Harangody alone has been the face of the program, and rightfully so after being named the 2007-08 Big East Player of the Year and averaging more than 20 points per game the past two seasons. But without him and his 19 hoists each night out, bit players seized the opportunity to become better players -- big-time players.

Losers of five of six conference road tilts, the Irish then traveled to No. 11 Georgetown and thumped the Hoyas by 14 points. Senior guard Ben Hansbrough and Abromaitis led the way with 21 and 19 points, respectively. But it was junior forward Carleton Scott, a kid who briefly quit the team back in January, who injected a kind of electric athleticism that's been sorely missing with Harangody in the lineup. Scott finished with 17 and would sound off again to usher in March.

At home against Connecticut, Scott's timely 3-pointers en route to 14 points got Notre Dame out of a pair of double-digit-deficit jams to overtake the Huskies.

Brey dusted off an old-school defense that held UConn to 20 points below its season average. Without Harangody putting up shots early in a possession and then lumbering to get back on defense, the Irish worked the clock, capitalized and pressured the Huskies into a series of offensive seizures.

Finally ditching the street clothes, Harangody made a surprising return to the lineup in the regular-season finale at Marquette last week, seeing only 11 minutes of action as he tested his knee in a reserve role that is expected to continue the rest of the way.

Didn't matter. The Irish learned how to win without him and (quiet, whisper now) looked more dangerous without him.

Seated during the most crucial minutes of the year, Harangody watched as Scott drained the biggest shot of Notre Dame's season, a deep 3-pointer from the wing at the buzzer to send the game to overtime and collect his second consecutive double-double. The Irish held on in the extra period and, in Brey's mind, became a lock to reach the NCAA tournament.

Four up, four down to end the regular season -- the team's longest conference winning streak of the season. No team wants to play Notre Dame, a squad that renders previous game film useless.

"It's been a great run," Brey said. "I'm really proud of our group. I think we've been more mentally tough than at any other time in the season, and we've kind of made our own luck and made big plays and different guys have made them.

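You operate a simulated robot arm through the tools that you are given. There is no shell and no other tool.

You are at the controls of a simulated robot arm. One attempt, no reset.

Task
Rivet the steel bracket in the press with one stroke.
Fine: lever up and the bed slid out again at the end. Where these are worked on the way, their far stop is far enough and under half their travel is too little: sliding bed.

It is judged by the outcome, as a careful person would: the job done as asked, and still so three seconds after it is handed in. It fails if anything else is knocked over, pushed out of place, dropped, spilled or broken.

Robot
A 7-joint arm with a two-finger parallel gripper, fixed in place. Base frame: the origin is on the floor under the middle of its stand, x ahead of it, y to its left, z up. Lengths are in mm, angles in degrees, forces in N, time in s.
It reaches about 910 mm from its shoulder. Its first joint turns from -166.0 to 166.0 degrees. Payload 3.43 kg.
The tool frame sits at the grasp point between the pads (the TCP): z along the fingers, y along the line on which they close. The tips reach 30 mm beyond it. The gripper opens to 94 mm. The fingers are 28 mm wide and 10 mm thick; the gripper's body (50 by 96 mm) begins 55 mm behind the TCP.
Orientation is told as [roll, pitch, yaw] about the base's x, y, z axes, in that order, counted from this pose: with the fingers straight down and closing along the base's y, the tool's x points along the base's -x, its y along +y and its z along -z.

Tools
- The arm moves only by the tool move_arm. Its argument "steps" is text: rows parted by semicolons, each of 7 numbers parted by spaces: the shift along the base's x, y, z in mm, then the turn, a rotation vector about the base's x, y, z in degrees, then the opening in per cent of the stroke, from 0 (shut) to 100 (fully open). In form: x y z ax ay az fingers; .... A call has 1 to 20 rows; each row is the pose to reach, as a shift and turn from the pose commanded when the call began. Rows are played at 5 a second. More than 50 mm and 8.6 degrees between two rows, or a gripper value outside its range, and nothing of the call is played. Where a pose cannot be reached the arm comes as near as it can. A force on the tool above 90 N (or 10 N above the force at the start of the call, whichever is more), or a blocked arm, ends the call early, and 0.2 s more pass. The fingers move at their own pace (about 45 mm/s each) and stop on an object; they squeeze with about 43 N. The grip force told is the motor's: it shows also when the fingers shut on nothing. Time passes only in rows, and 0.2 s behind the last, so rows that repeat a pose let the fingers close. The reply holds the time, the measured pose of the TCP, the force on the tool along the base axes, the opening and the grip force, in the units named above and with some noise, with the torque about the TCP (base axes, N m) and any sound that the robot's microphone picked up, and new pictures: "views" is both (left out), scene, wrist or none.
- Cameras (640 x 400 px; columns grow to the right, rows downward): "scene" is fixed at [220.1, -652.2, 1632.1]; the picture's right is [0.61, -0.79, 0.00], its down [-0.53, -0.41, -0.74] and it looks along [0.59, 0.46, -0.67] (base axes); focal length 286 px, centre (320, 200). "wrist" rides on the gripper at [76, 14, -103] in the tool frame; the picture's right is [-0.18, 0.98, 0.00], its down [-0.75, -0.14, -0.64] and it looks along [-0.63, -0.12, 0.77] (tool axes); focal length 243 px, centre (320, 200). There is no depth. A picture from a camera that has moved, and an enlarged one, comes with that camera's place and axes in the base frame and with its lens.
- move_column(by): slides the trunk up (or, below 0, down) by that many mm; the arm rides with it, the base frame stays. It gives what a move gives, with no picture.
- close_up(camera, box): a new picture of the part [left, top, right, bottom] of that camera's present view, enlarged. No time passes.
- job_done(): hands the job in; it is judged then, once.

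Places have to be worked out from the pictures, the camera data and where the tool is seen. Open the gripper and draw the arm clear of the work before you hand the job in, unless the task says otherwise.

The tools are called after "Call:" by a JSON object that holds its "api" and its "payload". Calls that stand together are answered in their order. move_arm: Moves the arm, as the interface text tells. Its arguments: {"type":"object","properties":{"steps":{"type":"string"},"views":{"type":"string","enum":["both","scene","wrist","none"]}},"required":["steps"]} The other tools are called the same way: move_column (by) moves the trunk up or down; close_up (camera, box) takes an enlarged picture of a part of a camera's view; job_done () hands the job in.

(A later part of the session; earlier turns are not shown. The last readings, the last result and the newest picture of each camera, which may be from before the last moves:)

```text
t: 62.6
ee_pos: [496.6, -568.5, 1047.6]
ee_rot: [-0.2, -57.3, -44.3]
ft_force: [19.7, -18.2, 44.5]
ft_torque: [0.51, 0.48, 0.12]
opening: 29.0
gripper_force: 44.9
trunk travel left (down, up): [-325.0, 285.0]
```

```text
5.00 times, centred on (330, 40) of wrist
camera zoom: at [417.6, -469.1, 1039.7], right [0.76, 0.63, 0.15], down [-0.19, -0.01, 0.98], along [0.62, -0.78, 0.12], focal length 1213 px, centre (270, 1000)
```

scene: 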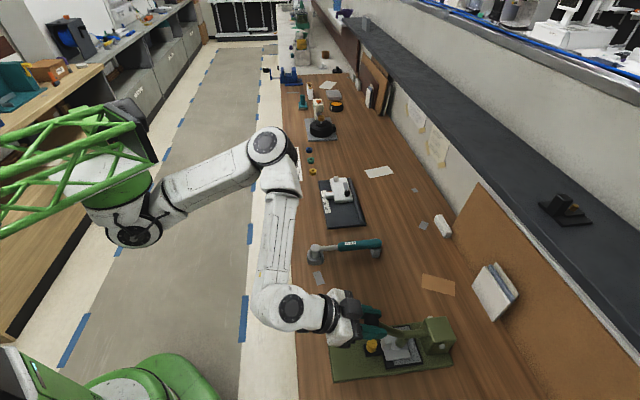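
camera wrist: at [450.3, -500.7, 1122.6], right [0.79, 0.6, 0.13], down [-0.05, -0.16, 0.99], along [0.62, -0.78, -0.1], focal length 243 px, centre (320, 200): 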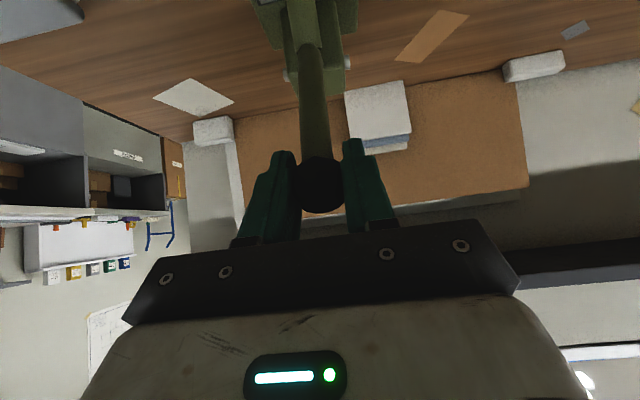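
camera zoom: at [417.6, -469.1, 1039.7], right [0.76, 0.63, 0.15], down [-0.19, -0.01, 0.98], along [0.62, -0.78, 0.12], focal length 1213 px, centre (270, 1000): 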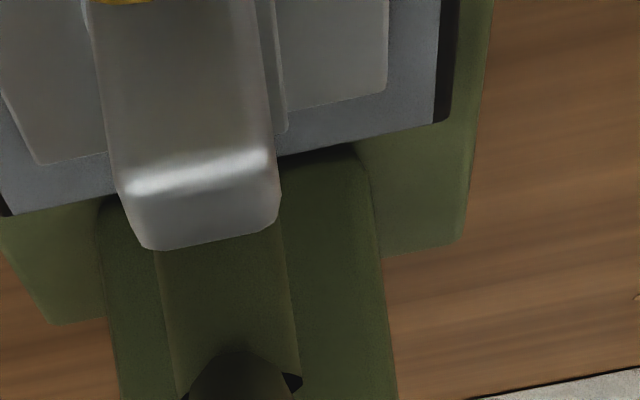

"You want to keep riding the momentum into New York. I feel good about our group. I'm not talking about any résumés, talk to me about New York City."

Cue Jay-Z and Alicia Keys.

"We can't get satisfied," Jackson said.

"We just need to not do anything different under the bright lights," Harangody added.

With the Irish reinvented and invigorated, it seems right now as if there's nothing they can't do. Especially fight.